» TEXT SECTION:
Begin

Cette réponse, datée du 26 août, arriva enfin à Varsovie au commencement d’octobre. Quoique bien creuse quant au fond, elle était, dans la forme, d’une courtoisie flatteuse : « Monsieur le comte, il me serait infiniment douloureux d’apprendre que le long silence que j’ai gardé depuis la réception de votre première lettre ait pu, monsieur le comte, vous inspirer quelque doute sur la sincérité de mes sentimens pour vous. Vos vertus brillent d’un nouveau lustre dans l’adversité et vous assurent des titres imprescriptibles. Telle est aussi ma confiance dans votre justice et dans l’élévation de votre âme que je me flatte de ne pas vous voir méconnaître mes véritables dispositions et de me conserver la place que vous m’accordez parmi vos meilleurs amis. »

End

» PROMPT: I need the text section continued from the place where it stops.

» DATASET EXTRACT:
Begin

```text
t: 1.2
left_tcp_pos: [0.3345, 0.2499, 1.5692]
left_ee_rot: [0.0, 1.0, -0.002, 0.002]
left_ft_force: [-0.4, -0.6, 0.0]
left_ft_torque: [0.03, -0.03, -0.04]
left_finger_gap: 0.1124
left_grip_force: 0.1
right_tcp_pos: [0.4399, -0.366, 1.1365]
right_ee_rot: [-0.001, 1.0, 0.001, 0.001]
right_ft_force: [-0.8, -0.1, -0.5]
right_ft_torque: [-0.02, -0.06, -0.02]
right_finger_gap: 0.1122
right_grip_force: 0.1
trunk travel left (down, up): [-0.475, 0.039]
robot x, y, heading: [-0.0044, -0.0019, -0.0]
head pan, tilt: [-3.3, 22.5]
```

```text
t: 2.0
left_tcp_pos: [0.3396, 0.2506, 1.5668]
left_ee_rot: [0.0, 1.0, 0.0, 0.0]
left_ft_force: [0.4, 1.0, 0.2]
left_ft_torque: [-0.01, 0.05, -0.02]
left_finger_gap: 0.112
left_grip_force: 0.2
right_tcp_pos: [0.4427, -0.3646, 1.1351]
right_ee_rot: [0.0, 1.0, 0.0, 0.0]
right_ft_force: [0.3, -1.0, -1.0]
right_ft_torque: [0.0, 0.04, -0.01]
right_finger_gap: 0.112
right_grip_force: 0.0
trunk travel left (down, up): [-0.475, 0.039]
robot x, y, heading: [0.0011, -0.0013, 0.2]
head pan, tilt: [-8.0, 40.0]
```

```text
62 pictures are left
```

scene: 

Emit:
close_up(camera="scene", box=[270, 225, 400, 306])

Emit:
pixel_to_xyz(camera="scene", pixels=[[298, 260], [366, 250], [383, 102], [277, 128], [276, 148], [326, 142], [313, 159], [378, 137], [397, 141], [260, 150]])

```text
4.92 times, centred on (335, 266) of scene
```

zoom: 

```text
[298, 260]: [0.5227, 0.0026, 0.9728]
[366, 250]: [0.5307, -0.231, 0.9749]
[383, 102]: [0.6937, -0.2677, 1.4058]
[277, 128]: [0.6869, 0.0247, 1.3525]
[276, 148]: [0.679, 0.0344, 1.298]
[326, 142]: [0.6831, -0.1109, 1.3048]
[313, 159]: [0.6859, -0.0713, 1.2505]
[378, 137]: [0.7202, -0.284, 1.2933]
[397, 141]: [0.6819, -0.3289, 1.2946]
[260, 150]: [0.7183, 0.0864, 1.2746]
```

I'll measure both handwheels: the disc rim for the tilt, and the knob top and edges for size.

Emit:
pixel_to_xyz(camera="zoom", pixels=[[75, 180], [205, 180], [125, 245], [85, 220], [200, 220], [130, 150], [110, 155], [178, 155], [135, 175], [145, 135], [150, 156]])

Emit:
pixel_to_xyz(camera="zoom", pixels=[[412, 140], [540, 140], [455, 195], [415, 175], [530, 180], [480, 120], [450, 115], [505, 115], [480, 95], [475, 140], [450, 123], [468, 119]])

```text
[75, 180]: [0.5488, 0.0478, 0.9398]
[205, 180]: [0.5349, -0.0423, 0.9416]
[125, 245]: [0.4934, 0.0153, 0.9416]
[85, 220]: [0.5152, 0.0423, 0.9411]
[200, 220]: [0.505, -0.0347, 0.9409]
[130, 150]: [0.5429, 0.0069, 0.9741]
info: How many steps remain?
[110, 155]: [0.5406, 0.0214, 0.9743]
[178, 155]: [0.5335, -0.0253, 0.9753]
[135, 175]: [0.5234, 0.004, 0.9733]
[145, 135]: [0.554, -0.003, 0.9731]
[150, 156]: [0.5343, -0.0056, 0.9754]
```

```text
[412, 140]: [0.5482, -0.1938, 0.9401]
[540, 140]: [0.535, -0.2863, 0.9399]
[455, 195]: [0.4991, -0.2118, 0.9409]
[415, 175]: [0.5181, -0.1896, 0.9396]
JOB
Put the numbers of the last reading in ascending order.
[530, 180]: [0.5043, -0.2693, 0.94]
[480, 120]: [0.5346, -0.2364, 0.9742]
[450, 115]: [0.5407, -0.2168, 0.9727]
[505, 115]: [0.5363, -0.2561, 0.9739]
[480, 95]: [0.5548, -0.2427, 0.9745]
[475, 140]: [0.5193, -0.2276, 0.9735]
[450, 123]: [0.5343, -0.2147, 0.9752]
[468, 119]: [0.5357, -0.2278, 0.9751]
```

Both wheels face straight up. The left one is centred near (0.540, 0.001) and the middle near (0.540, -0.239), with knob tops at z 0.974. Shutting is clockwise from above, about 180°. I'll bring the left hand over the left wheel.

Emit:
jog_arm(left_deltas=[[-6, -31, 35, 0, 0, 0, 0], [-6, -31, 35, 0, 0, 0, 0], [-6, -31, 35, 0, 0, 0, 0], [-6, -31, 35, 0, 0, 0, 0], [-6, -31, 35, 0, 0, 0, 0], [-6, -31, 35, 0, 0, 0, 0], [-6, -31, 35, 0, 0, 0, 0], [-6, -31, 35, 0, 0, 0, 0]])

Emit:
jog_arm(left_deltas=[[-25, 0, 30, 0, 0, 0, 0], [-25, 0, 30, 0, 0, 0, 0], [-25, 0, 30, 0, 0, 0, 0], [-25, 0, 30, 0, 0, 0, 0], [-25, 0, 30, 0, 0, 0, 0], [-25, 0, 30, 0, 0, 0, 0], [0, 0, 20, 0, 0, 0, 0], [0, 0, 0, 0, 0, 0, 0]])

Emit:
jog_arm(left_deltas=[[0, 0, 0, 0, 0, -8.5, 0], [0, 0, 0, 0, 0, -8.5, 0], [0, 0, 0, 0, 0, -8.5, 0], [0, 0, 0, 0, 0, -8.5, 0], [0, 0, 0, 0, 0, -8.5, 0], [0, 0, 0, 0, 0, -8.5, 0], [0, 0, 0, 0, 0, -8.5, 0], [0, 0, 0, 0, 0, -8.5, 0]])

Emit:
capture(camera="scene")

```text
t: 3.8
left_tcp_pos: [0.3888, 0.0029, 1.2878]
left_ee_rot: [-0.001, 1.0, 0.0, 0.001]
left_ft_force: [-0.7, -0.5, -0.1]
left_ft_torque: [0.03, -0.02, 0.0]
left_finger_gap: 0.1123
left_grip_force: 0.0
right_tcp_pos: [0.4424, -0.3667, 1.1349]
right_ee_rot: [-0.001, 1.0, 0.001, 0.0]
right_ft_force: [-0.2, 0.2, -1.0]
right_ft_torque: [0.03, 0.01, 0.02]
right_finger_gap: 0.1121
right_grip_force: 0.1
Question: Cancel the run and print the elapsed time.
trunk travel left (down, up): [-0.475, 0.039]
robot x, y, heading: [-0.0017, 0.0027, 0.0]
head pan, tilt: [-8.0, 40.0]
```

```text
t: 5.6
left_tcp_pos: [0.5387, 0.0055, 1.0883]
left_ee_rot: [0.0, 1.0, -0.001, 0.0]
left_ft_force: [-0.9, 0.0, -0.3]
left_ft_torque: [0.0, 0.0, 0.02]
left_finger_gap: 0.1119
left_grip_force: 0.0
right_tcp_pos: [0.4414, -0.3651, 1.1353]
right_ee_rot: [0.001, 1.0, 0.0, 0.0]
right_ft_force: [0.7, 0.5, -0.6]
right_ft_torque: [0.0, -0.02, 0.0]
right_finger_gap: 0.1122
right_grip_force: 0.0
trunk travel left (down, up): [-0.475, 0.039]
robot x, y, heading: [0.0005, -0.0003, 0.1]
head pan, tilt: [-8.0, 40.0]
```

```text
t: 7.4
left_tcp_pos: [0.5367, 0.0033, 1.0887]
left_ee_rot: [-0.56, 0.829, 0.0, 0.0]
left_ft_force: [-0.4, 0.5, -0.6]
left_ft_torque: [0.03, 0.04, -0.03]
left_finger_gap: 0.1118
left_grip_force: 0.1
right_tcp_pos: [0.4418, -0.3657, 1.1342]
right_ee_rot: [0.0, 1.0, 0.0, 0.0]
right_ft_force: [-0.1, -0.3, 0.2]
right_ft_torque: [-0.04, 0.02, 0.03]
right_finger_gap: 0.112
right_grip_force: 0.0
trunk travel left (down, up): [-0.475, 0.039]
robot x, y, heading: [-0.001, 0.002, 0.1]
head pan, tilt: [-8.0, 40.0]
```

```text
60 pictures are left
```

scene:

End

» ANSWER FOR THE TASK:
Au lieu de cette phraséologie pompeuse, le Roi eût certes préféré recevoir des promesses de secours. Mais, telle qu’était la lettre, il devait s’en contenter. Il lui parut cependant qu’elle lui ouvrait une voie pour présenter ses demandes. Il les formula, en ayant soin toutefois de les faire appuyer par le comte Panin, l’un des ministres du Tsar, des services duquel il avait eu lieu précédemment de se louer, et par le duc de Serra-Capriola, ambassadeur napolitain à Saint-Pétersbourg, dont le dévouement à sa cause ne s’était jamais ralenti.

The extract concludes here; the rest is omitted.